MS : Totalement. Oui. Je pense que c’est un point vraiment important, et j’y pense beaucoup. Et la vie est une histoire de relations intimes. Et beaucoup de ces relations se sont formées en temps de crise, parce qu’en temps de crise il y a un besoin radical de faire quelque chose de différent, de survivre d’une manière ou dans un endroit où il n’était pas possible de survivre auparavant. Et habituellement cela se produit lorsque des organismes se rassemblent de nouvelles façons. Ainsi, les plantes et les champignons mycorhiziens sont un excellent exemple. Aux premiers jours de la vie sur terre, celle-ci était rocheuse, brûlée, désolée ; les algues ne pouvaient pas y faire leur vie à moins de nouer des relations avec des champignons. Mais les lichens sont un autre bon exemple. Ils peuvent vivre dans des endroits souvent très extrêmes de façons extrêmes. Et les partenaires qui composent un lichen ne pourraient pas vivre dans ces endroits s’ils ne s’étaient pas associés pour former cette nouvelle forme. Donc, si la crise est un creuset pour de nouvelles relations symbiotiques, je pense que cela peut être une leçon vraiment puissante aujourd’hui, alors que nous sommes confrontés à tant de crises, de nous inspirer de l’histoire de la vie, de réfléchir à la manière dont nous pouvons nous rassembler pour trouver de nouvelles façons d’interagir, de dépasser les frontières sociales, culturelles, disciplinaires et espèces, d’inventer de nouvelles façons d’interagir, de relever les défis et les transformations de notre époque.

EVL : Et de se tourner vers le plus-qu’humain, en dehors des exemples humains historiques du passé, qui étaient peut-être toujours là dans des contextes écologiques traditionnels, mais n’étaient pas si dominants dans les paradigmes scientifiques occidentaux plus récents sur lesquels nous avons tant modelé, et qui ont fait des vagues non seulement dans les domaines scientifiques, mais dans les structures politiques et économiques.

MS : Totalement. Et cela se produit tout le temps.
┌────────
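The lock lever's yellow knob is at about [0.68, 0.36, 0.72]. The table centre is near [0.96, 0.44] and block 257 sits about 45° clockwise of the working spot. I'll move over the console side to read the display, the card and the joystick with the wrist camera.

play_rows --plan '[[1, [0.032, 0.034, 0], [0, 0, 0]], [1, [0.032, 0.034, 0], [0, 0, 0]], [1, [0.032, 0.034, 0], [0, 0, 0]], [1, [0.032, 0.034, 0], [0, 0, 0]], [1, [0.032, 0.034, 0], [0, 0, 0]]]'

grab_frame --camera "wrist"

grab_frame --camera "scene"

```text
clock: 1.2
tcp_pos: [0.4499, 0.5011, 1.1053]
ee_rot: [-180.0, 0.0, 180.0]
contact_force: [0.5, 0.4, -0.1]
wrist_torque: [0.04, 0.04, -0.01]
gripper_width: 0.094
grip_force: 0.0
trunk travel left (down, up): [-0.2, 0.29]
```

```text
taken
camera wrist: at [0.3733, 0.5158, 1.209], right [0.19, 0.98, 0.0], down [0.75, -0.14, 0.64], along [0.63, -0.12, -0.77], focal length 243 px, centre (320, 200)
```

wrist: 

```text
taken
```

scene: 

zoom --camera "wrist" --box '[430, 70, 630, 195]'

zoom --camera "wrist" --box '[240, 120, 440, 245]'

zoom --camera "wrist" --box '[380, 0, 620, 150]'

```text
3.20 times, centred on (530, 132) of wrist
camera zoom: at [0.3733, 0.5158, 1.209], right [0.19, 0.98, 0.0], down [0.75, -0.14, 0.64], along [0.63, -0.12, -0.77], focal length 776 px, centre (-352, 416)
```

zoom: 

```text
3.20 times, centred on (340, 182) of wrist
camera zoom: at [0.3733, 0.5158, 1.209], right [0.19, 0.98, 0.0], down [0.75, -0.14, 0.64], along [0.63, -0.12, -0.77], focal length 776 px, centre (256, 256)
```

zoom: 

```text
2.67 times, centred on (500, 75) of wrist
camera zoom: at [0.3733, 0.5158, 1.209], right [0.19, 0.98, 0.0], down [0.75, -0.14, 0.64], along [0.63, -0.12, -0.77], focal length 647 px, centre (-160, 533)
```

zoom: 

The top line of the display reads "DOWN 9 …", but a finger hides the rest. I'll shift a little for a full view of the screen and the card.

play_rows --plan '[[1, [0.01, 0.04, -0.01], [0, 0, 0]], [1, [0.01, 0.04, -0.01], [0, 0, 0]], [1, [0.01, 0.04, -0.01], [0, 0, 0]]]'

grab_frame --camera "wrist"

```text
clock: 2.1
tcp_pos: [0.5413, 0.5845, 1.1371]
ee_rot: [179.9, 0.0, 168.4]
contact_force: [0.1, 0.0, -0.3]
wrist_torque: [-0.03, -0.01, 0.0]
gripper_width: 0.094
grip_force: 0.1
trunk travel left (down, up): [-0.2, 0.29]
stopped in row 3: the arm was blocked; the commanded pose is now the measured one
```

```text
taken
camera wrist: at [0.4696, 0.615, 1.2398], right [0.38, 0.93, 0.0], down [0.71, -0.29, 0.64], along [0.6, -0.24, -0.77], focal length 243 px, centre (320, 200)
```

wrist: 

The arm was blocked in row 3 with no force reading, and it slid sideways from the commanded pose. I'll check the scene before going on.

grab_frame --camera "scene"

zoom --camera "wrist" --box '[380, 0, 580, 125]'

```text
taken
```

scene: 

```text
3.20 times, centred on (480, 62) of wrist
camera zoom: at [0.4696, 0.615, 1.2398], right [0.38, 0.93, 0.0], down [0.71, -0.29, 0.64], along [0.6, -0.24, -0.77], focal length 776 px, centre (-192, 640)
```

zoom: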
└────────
Et, je veux dire, j’aime penser aux chiens d’assistance, vous savez, et aux chiens guides d’aveugles, et aux chiens qui, vous savez — je parlais à quelqu’un qui a un chien truffier, et il m’expliquait que, si quelqu’un disparaît dans les montagnes près de chez lui, alors il y a des gens qui peuvent sortir avec leurs chiens pour chercher les personnes perdues. Et beaucoup de ces personnes et leurs chiens ne font pas partie du secours en montagne. Ce sont des réseaux d’amateurs locaux qui font cela comme une sorte d’offrande sociale. Donc nous nous rassemblons : c’est juste une personne et son chien, et comment ils peuvent travailler ensemble pour trouver quelqu’un qui est tombé d’une falaise et qui n’est pas blessé ; ou un chien d’assistance qui peut rendre la vie possible pour quelqu’un qui ne pourrait pas autrement se déplacer ; et des associations caritatives qui entraînent des chiens d’assistance, pas seulement un chien pour quelqu’un souffrant de cécité, disons, mais pour quelqu’un qui a un ensemble complètement unique de défis, et un chien peut être entraîné pour permettre à cette personne de vivre.

Donc, nous voyons cela arriver tout le temps. Et je pense que ces histoires, même si elles sont très anciennes, nous ouvrent un monde infini de possibilités lorsque nous commençons à nous rappeler à quel point ces relations inter-espèces sont importantes, l’ont toujours été et peuvent encore l’être.

EVL : Un thème important dans votre travail, et ce que les champignons et les réseaux mycéliens nous enseignent, c’est d’accepter ce qui est caché, ce que nous ne pouvons pas toujours voir. Et c’est très différent, comme je le disais à propos des modèles scientifiques occidentaux, qui trouvent leur origine dans le siècle des Lumières, qui nous ont toujours appris à révéler ou à essayer de comprendre comment tout fonctionnait, et à ne pas être à l’aise avec l’inconnu ou le mystère. Je suis curieux d’entendre votre opinion sur le fait d’apprendre à travailler avec ce qui n’est pas encore visible, mais qui peut peut-être être perçu.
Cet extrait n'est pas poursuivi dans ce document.